Short problem:
Transcribe all of the reading text and nothing else.

Reading text:
>>>

Here’s what Josephus wrote about The Baptist in his work of ancient history, “Antiquities” (xviii. 116-119):

“Now some of the Jews thought that the destruction of Herod’s army came from God, and was a very just punishment for what he did against John called the baptist  [the dipper]. For Herod had him killed, although he was a good man and had urged the Jews to exert themselves to virtue, both as to justice toward one another and reverence towards God, and having done so join together in washing. For  immersion in water, it was clear to him, could not be used for the forgiveness of sins, but as a sanctification of the body, and only if the soul was already thoroughly purified by right actions. And when others massed about him, for they were very greatly moved by his words, Herod, who feared that such strong influence over the people might carry to a revolt — for they seemed ready to do anything he should advise — believed it much better to move now than later have it raise a rebellion and engage him in actions he would regret.

And so John, out of Herod’s suspiciousness, was sent in chains to Machaerus, the fort previously mentioned, and there put to death; but it was the opinion of the Jews that out of retribution for John God willed the destruction of the army so as to afflict Herod.”

The Poorly Told Lie

In current Jesus conversations with skeptics these days, all you need to do in mention Josephus to hear someone shout “Interpolation! The writings of Josephus were corrupted by Christian copyists or translators!” And yes, there is a very real possibility that one of the sections mentioning Jesus was tampered with (by whom, nobody knows).  So some skeptics might reflexively imagine that the passage on John the Baptist was interpolated at the same time as the passage on Jesus. Yet, as John P. Meier states (“John the Baptist in Josephus,” p. 227):

“The account Josephus gives of the Baptist is literarily and theologically unconnected with the account of Jesus, which occurs earlier in book 18 and correspondingly lacks any reference to the Baptist. The passage about the Baptist, which is more than twice as long as the passage about Jesus, is also notably more laudatory. It also differs from (but does not formally contradict) the four Gospels in its presentation both of John’s ministry and of his death. Hence it is hard to imagine a Christian scribe inserting into book 18 of the Antiquities two passages about Jesus and the Baptist in which the Baptist appears on the scene after Jesus died, has no connection with Jesus, receives more extensive treatment than Jesus, and is praised more highly than Jesus.”

<<<

Given material:
>>>

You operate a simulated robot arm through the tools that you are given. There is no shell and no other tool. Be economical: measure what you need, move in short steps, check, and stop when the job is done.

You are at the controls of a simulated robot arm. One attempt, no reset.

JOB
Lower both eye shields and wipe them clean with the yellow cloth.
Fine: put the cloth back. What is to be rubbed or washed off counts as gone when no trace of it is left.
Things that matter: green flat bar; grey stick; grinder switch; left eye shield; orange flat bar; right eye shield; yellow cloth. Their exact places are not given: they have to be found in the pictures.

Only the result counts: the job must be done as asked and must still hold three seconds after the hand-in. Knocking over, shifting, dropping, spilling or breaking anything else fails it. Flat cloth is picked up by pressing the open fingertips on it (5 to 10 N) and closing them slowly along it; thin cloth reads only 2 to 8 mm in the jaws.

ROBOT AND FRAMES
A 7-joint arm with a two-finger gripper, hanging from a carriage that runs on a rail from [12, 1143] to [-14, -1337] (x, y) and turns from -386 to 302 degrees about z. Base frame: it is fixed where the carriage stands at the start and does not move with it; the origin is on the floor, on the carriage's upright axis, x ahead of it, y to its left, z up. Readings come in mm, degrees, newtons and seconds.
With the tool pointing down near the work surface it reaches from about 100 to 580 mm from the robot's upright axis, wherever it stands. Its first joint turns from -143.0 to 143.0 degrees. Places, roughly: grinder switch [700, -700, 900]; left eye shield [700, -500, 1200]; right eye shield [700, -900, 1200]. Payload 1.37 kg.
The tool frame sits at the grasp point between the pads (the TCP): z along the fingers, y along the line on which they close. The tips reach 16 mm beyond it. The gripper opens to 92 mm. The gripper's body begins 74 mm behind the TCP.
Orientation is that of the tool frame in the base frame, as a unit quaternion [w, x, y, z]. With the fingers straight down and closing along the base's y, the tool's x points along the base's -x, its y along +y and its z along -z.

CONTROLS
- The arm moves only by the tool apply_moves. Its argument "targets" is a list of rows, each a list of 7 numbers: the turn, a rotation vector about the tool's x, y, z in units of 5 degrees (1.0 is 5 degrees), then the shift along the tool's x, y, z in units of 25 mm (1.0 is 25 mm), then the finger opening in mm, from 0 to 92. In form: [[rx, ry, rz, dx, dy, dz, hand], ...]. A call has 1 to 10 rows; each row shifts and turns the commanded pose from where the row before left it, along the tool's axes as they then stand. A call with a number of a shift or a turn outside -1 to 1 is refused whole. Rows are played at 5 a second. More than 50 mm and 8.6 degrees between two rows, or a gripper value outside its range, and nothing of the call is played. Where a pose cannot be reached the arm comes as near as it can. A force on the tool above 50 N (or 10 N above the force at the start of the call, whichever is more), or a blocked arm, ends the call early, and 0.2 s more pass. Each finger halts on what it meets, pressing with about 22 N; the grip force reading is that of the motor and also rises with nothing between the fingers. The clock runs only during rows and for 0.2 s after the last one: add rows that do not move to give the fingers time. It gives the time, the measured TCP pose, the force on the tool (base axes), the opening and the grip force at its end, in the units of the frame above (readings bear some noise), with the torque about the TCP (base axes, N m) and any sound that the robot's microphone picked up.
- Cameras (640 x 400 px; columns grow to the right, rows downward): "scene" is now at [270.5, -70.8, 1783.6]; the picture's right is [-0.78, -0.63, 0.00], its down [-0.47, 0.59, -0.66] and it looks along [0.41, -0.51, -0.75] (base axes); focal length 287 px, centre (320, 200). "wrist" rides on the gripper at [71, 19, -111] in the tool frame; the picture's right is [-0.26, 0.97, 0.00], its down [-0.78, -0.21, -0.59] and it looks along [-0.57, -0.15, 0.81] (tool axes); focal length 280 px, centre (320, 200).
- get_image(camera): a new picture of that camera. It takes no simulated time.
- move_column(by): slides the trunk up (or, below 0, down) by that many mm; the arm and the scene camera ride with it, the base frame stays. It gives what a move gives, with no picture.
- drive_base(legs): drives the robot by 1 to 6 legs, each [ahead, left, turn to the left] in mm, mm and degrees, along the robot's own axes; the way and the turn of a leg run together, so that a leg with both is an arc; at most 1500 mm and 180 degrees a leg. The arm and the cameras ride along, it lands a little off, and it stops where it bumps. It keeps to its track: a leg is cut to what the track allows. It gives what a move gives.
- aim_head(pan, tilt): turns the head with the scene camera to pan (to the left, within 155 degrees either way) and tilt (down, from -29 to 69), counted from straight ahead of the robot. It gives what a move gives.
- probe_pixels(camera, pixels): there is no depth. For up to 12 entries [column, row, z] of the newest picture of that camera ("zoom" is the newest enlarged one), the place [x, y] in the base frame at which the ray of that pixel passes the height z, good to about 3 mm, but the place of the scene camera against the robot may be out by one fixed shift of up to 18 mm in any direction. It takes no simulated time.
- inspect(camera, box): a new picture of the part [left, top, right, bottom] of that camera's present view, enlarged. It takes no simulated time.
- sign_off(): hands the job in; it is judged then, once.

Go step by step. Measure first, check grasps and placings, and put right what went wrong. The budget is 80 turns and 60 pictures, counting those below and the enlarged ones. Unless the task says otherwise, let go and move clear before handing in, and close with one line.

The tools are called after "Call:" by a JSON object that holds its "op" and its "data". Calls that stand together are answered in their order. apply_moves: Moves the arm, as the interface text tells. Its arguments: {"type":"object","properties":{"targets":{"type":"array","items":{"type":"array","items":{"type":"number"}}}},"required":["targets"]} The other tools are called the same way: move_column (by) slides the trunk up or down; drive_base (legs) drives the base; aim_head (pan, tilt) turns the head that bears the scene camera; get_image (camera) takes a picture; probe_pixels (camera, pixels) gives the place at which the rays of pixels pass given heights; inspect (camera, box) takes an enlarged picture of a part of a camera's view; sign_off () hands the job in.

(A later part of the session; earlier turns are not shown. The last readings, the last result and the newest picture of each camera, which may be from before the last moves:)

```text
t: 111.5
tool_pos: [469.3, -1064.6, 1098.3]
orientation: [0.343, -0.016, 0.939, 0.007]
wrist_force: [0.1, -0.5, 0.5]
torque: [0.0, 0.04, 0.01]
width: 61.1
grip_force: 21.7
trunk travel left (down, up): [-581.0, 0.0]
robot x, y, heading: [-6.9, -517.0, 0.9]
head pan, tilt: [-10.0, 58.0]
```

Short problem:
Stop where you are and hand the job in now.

<<<

Output for this task:
Here’s what Josephus wrote about The Baptist in his work of ancient history, “Antiquities” (xviii. 116-119):

“Now some of the Jews thought that the destruction of Herod’s army came from God, and was a very just punishment for what he did against John called the baptist  [the dipper]. For Herod had him killed, although he was a good man and had urged the Jews to exert themselves to virtue, both as to justice toward one another and reverence towards God, and having done so join together in washing. For  immersion in water, it was clear to him, could not be used for the forgiveness of sins, but as a sanctification of the body, and only if the soul was already thoroughly purified by right actions. And when others massed about him, for they were very greatly moved by his words, Herod, who feared that such strong influence over the people might carry to a revolt — for they seemed ready to do anything he should advise — believed it much better to move now than later have it raise a rebellion and engage him in actions he would regret.

And so John, out of Herod’s suspiciousness, was sent in chains to Machaerus, the fort previously mentioned, and there put to death; but it was the opinion of the Jews that out of retribution for John God willed the destruction of the army so as to afflict Herod.”

The Poorly Told Lie

In current Jesus conversations with skeptics these days, all you need to do in mention Josephus to hear someone shout “Interpolation! The writings of Josephus were corrupted by Christian copyists or translators!” And yes, there is a very real possibility that one of the sections mentioning Jesus was tampered with (by whom, nobody knows).  So some skeptics might reflexively imagine that the passage on John the Baptist was interpolated at the same time as the passage on Jesus. Yet, as John P. Meier states (“John the Baptist in Josephus,” p. 227):

“The account Josephus gives of the Baptist is literarily and theologically unconnected with the account of Jesus, which occurs earlier in book 18 and correspondingly lacks any reference to the Baptist. The passage about the Baptist, which is more than twice as long as the passage about Jesus, is also notably more laudatory. It also differs from (but does not formally contradict) the four Gospels in its presentation both of John’s ministry and of his death. Hence it is hard to imagine a Christian scribe inserting into book 18 of the Antiquities two passages about Jesus and the Baptist in which the Baptist appears on the scene after Jesus died, has no connection with Jesus, receives more extensive treatment than Jesus, and is praised more highly than Jesus.”